To attempt to control this fast growing problem UK banks will introduce Confirmation of Payee (CoP) by July 2019. CoP will allow customers that are sending payments to check that the name on the beneficiary account matches that of their intended recipient. CoP is already live in other countries in Europe, and similar name checking mechanisms already exist in payment facilities such as Paym in the UK, however, this 2019 initiative will bring name checks to the UK masses.
Here is how it will work:
So on paper this sounds great and will undoubtedly prevent some APP fraud cases. But is it the silver bullet? I suspect not, and I have laid out below some possible drawbacks and limitations to the solution.
How many of us have been guilty of entering ‘Mum’ or the nickname of a friend when creating a beneficiary, instead of adding them as their true name? This, along with many other possible reasons, will of course generate a NO MATCH response from the beneficiary banks name matching algorithm. In fact, data shows that only around 60% of all beneficiary creations would currently receive a MATCH response – meaning that 40% will return either POSSIBLE MATCH or even NO MATCH. This presents a problem not only for fraudsters, but also for genuine customers and banks that will need to manage and resolve these failures.
This means that as a single line of fraud defense CoP will not be a silver bullet. While the 60% match rate will likely increase over time as consumers become more familiar with the logic behind CoP, it will always have to be a contributing feature in an integrated, risk based customer decisioning and education process. It will serve to be another deterrent – not a new stand-alone fraud solution.
Existing APP Patterns
Building on the point above, research has also shown that around 65% of APP fraud that occurs today would receive a NO MATCH response. This data is a positive signal, as it means 65% of APP victims would have the opportunity to realise something wasn’t quite right and perhaps protect themselves from becoming a victim. On the flip slide, this means 35% of APP victims already receive a MATCH (or POSSIBLE MATCH) response today, so in these cases all CoP will likely do is increasingly reassure the customer they are doing the right thing, which of course they are not.
So we now know that in 35% of APP fraud today fraudsters are already generating a MATCH response. This means that they are already convincing the customer to type the name of the mule during the scam. I expect this to increase following the introduction of CoP as we also know that fraudsters are very adaptive. This isn’t the first initiative designed to reduce APP fraud, nor will it be the last, but APP fraud still remains one of the largest risks to the fraud budgets of UK banks. I think it is very likely that fraudsters will adapt their scripts and behaviours in an attempt to circumvent CoP. For example rather than saying “we’ve set up a safe account for you in your name, please transfer the money here”, this can simply be adapted to “we’ve set up a communal holding account for you and the other customers at risk, please send the money here”. Only time will tell what will actually happen, but serious fraud practitioners everywhere should prepare for this change in approach by the fraudsters.

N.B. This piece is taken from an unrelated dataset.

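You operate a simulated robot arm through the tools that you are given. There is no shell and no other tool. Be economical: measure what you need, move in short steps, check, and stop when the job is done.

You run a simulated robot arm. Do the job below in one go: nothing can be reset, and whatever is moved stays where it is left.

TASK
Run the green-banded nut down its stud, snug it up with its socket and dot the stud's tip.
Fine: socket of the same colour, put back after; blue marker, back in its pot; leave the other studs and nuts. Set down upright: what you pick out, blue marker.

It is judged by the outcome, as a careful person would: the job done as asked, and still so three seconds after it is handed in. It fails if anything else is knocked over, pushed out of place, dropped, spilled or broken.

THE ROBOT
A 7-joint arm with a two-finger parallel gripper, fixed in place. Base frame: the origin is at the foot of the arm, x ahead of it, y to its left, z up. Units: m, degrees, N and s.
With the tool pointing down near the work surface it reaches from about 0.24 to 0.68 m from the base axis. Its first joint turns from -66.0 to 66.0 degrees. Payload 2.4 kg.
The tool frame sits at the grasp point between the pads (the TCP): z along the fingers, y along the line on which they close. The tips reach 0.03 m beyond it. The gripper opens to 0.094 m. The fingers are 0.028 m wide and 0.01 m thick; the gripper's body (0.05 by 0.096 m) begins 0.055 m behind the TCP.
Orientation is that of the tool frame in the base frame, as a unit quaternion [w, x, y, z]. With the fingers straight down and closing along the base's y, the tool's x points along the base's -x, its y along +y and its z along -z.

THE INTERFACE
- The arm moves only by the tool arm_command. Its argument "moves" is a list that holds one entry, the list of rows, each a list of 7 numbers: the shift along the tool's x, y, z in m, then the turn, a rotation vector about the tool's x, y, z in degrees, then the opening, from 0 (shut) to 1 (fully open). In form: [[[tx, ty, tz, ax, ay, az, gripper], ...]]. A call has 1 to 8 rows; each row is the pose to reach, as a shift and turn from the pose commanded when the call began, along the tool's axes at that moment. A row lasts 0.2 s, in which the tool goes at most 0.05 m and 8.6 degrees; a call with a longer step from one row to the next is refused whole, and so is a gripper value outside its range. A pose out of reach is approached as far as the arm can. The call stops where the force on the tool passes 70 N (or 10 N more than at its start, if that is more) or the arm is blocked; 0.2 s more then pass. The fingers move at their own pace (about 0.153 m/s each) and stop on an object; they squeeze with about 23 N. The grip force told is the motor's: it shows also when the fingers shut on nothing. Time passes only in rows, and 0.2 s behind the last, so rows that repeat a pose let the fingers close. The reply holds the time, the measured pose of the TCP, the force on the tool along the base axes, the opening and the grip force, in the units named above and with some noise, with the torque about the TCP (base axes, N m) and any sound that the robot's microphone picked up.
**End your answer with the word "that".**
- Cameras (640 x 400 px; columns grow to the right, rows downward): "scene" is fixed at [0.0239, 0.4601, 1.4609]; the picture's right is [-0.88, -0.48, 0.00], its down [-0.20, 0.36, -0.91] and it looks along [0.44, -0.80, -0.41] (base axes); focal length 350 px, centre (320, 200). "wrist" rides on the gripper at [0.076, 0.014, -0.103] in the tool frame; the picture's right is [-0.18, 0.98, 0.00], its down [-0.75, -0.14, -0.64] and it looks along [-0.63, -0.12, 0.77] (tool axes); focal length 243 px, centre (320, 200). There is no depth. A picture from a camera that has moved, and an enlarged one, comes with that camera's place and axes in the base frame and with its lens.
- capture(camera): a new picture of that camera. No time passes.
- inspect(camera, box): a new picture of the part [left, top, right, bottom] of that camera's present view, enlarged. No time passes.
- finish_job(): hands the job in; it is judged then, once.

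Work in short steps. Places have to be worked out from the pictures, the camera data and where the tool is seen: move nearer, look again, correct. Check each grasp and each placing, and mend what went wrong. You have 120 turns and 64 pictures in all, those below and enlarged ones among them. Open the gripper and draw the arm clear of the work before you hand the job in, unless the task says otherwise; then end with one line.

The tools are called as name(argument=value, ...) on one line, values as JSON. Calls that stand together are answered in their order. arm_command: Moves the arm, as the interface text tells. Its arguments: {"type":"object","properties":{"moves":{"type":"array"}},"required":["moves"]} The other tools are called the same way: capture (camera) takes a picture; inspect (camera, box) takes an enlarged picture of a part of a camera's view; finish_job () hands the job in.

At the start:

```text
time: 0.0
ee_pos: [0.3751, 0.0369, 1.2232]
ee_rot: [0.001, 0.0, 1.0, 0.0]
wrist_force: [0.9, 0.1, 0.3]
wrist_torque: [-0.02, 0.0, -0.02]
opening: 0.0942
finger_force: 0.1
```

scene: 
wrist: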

Fraudulent Account Openings
An unintended consequence of CoP could well be an increase in fraudulent account openings, using stolen, synthetic, or even genuine customers identities. It’s a very real possibility that fraudsters have a large amount of information about the APP victim long before any contact is made with them, which they could easily use to set up an account in the name of the customer that they control. They can then provide these account details back to the APP victim as confirmation of the beneficiary during the scam. Of course, then this would generate a MATCH response and the customer would not be alerted. In effect, CoP may simply force fraudsters to work harder rather than eradicate the problem, and potentially drive more account opening fraud as they seek to fully monetise their increased investment.
So while CoP is clearly a step in the right direction by the regulators, I suspect it won’t be enough to create firm control of the APP problem. Yes, used in the right way, and as part of a wider, more sophisticated real-time fraud decision, CoP will have an impact, but I suspect the value will be short lived as fraudsters change their approach and continue to target ownership of the positions of ‘trust’
Banks should continue to consider additional strategies if they want to avoid being the industry low hanging fruit. Dynamic, relevant and real-time education & awareness messaging could be one, advanced analytics and machine learning could be another, unusual biometric indicators within the customer’s behaviour could well be another. I suspect it will require all of these – and more – to win this battle. The fight goes on against APP.